A written address is not evidence but argument. It is the counsel’s opportunity to interpret the law, critique judicial authorities, and persuade the court to adopt a particular position. The right to fair hearing under Section 36 of the Constitution of the Federal Republic of Nigeria 1999 guarantees that parties must be afforded the opportunity to present their case fully. This necessarily includes robust and even critical legal argumentation.

Contempt of court, particularly in facie curiae (in the face of the court), is designed to protect the dignity and authority of the court. However, it is not meant to stifle legitimate advocacy. The power of contempt must be exercised sparingly and with restraint, as it carries the risk of judicial overreach.

Nigerian courts have consistently cautioned against using contempt proceedings to punish counsel for discharging their professional duties.    In Adeniyi v. Governor of Oyo State,(1982) 9 SC 1 the court emphasized that counsel must be allowed reasonable latitude in presenting arguments, even where such arguments may appear critical.              In Nwankwo v. State,(1985) 6 NCLR 228 it was held that the right to defend a client includes the right to make submissions that may not align with the court’s preliminary views.

In Atake v. Afejuku (1994) 9 NWLR (Pt. 368) 379 (SC), a legal practitioner was summarily convicted for contempt by a trial judge over statements made in the course of proceedings, which were perceived as disrespectful to the court. The Supreme Court set aside the conviction, holding that the alleged conduct did not justify contempt.

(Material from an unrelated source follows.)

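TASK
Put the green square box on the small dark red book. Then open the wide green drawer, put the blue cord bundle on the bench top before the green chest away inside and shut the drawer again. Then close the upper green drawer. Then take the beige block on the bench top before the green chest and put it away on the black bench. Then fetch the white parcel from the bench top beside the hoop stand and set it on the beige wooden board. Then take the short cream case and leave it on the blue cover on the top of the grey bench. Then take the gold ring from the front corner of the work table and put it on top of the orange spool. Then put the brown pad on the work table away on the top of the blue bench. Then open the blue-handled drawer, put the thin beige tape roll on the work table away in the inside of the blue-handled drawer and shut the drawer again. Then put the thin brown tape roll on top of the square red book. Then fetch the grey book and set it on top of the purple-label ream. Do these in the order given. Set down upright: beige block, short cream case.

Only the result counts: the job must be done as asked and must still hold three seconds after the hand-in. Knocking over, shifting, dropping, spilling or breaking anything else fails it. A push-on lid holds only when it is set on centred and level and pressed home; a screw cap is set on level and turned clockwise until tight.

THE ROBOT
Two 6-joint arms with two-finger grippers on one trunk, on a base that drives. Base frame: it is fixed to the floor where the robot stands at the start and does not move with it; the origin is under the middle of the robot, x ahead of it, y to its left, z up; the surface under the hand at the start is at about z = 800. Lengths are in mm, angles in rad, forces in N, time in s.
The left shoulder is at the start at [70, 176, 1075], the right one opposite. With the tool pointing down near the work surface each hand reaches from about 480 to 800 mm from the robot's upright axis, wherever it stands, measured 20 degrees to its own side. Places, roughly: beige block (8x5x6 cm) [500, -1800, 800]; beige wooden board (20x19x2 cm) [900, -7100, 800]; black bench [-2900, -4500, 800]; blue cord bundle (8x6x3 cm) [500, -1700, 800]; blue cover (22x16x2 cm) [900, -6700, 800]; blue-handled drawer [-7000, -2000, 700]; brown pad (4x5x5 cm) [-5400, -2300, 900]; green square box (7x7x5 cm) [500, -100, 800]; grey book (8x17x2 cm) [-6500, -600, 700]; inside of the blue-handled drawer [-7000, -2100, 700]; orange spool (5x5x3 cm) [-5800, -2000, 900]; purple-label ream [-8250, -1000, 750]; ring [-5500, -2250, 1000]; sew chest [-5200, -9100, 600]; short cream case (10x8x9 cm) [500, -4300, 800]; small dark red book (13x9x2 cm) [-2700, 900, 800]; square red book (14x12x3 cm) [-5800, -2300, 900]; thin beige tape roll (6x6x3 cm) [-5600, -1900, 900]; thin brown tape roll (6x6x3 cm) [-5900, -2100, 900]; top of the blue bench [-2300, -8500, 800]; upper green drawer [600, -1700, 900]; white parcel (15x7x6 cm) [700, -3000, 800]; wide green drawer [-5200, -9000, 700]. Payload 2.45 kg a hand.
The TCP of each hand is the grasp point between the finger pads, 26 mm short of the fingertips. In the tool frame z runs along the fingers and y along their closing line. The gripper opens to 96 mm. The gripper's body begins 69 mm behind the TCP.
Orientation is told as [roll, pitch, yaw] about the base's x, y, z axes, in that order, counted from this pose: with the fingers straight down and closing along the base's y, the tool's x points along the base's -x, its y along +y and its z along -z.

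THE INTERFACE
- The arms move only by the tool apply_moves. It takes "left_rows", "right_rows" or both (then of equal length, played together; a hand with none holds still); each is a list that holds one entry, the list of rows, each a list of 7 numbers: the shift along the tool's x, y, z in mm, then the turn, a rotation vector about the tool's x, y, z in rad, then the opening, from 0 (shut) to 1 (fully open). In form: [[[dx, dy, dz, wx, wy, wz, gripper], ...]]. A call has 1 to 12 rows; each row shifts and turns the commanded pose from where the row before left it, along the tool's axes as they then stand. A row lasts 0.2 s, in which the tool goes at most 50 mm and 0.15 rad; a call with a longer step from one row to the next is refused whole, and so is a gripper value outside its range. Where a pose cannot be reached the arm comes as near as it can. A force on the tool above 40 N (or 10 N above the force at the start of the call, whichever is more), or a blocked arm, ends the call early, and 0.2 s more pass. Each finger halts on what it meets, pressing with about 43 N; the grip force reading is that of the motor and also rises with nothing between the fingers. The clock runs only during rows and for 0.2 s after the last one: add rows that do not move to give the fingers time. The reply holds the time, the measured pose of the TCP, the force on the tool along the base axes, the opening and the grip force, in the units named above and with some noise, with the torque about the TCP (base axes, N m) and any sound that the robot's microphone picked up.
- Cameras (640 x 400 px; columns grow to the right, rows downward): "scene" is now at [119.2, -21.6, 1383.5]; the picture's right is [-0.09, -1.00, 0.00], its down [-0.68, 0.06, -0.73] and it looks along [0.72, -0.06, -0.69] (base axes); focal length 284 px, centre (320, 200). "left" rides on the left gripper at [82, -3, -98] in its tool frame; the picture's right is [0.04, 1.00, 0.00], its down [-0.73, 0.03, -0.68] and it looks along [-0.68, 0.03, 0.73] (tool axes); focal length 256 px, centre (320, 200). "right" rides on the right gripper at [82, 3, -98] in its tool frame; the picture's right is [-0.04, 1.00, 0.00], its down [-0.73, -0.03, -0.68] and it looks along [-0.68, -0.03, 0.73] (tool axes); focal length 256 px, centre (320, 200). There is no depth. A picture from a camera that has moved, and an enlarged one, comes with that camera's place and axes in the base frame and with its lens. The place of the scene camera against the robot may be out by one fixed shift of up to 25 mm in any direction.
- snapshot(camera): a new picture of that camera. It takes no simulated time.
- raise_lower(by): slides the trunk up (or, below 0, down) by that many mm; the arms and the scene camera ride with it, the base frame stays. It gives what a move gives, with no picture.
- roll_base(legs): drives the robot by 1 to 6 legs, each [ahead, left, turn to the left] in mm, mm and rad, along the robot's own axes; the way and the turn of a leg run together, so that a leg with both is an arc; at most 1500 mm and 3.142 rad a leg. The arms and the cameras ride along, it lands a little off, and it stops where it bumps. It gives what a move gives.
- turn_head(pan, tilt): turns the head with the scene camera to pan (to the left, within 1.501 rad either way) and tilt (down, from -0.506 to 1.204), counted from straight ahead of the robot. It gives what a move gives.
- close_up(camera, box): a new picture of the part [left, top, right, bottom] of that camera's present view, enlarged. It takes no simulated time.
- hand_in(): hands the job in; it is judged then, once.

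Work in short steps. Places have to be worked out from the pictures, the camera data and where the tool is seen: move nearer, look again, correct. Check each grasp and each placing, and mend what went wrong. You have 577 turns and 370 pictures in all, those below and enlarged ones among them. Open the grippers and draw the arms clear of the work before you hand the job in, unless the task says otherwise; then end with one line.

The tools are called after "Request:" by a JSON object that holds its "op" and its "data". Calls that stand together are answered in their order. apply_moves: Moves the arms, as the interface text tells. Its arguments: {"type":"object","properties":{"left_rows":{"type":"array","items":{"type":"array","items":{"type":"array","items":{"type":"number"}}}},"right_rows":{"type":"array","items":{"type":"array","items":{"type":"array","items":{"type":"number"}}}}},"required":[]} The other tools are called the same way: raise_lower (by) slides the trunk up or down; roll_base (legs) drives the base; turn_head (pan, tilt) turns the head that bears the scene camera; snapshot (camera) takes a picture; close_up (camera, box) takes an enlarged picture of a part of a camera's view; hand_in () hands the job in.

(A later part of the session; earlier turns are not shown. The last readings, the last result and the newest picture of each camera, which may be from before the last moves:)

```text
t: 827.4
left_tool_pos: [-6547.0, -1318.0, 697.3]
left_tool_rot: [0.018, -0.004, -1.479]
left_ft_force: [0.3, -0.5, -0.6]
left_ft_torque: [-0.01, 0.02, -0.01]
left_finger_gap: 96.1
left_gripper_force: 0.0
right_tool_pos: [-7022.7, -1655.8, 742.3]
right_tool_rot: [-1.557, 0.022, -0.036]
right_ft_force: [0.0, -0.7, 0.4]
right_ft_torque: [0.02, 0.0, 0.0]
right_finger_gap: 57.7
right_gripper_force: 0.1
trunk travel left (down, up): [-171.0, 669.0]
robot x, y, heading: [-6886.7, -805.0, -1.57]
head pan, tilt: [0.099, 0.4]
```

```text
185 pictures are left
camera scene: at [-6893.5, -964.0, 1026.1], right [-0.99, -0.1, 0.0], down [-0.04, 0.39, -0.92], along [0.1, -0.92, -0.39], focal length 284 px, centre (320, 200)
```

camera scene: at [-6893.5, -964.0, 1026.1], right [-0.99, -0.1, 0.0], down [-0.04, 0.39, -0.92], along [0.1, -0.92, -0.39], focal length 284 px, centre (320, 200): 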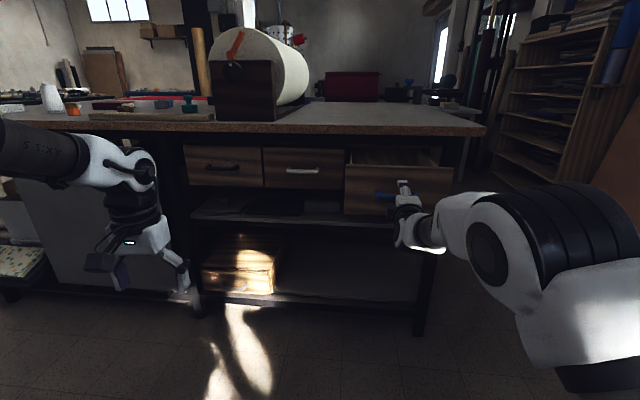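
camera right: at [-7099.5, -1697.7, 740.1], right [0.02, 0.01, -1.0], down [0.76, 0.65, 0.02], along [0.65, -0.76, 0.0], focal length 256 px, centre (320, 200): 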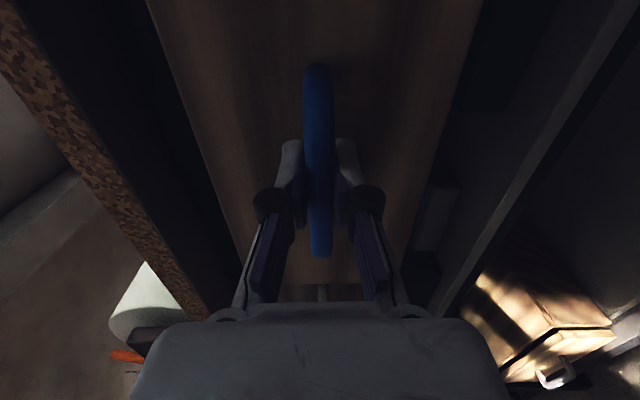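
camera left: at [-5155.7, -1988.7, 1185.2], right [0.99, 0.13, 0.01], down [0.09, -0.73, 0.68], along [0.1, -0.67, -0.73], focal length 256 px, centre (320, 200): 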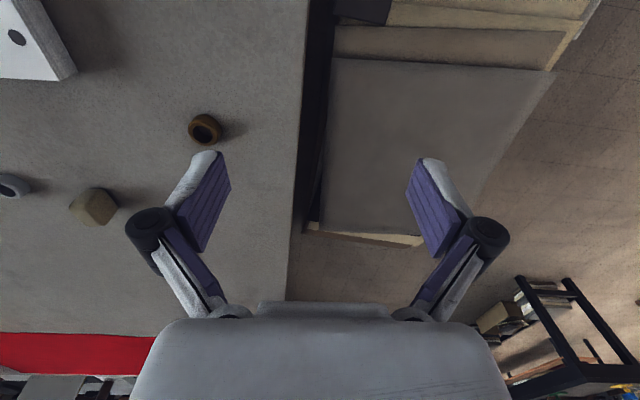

The Court stressed that counsel must be allowed latitude in presenting their client’s case, and contempt powers must be exercised cautiously.

The court warned that the power to punish for contempt must not be used to intimidate counsel or suppress legitimate advocacy. The court underscored that counsel should not be punished for statements made in the course of bona fide legal argument, provided they are relevant to the case. In Okoduwa v. State, (1988) 2 NWLR (Pt. 76) 333 (SC), during a criminal trial, issues arose regarding the propriety of counsel’s submissions, which were alleged to be improper. The Supreme Court held that counsel cannot be punished for making submissions in good faith, even if forceful, provided they are relevant. However, the Court noted that insulting or scandalous language would not be protected.

It is noteworthy that foreign jurisprudence strongly reinforces the principle that lawyers must be free to express opinions in court processes without fear of contempt sanctions except where it is a scurrilous abuse.

In R v. Gray,[1900] 2 QB 36, the court distinguished between scurrilous abuse and legitimate criticism, holding that only the former constitutes contempt. A judgement may be criticised, even strongly, Such criticism must be fair, temperate, and made in good faith. It should be directed at the reasoning, conclusions, or legal principles, not the personality of the judge. It must not impute improper motives or attempt to undermine public confidence in the administration of justice. The court went further to state that:

“fair and temperate criticism made in good faith does not amount to contempt; the mischief lies in scurrilous abuse, not legitimate critique made in the course of advocacy.”

Also, in Bridges v. California, 314 U.S. 252 (1941), Public comments and publications were made about pending court proceedings, raising the issue of whether such expressions constituted contempt. The Supreme Court of the United States overturned the contempt findings, holding that only speech posing a clear and present danger to the administration of justice can be punished.

               In Ambard v. Attorney-General of Trinidad and Tobago, [1936] AC 322 (PC), Lord Atkin famously stated that:

“Justice is not a cloistered virtue; she must be allowed to suffer the scrutiny and respectful, even outspoken, comments of ordinary men.”

               The court emphasized that legal submissions, even if strongly worded, do not amount to contempt unless they obstruct justice.

               In Bridges v. California,314 U.S. 252 (1941), the Supreme Court of the United States held that freedom of expression must be protected, and contempt powers should not be used to silence criticism unless there is a clear and present danger to justice.

Chilling effect cannot be overemphasized; that if lawyers fear contempt sanctions, they may resort to self-censorship, thereby weakening the adversarial system.

Notwithstanding the above, a lawyer may be liable for contempt if the language used is abusive, scandalous, or intended to ridicule the court. In R v Gray (Supra) a barrister published a written article referring to a judge in highly abusive terms, including describing him in a derogatory and insulting manner following a decision. The court held him guilty of contempt, ruling that the publication was scurrilous abuse calculated to bring the court into contempt, not legitimate criticism. In Re Johnson, (1887) 20 QBD 68, a legal practitioner used offensive and abusive language in documents filed before the court, attacking the court rather than addressing legal issues. The court found the conduct contemptuous, holding that court processes must not be used as vehicles for abuse or insult. It was further held that the submission was irrelevant and aimed at undermining the authority of the court. There was a clear intention to obstruct or interfere with the administration of justice.

It is imperative to mention that the protection is not absolute but conditional on professionalism and relevance. A lawyer should not be held liable for contempt merely for expressing opinions in a written address except as stated in the cases cited herein above. Both Nigerian and foreign authorities affirm that the right to present robust legal arguments is essential to the administration of justice. The power of contempt must therefore be exercised cautiously, ensuring that it does not become a tool for suppressing legitimate advocacy. Ultimately, the balance lies in preserving the dignity of the court while safeguarding the lawyer’s duty to argue fearlessly within the bounds of decorum and relevance.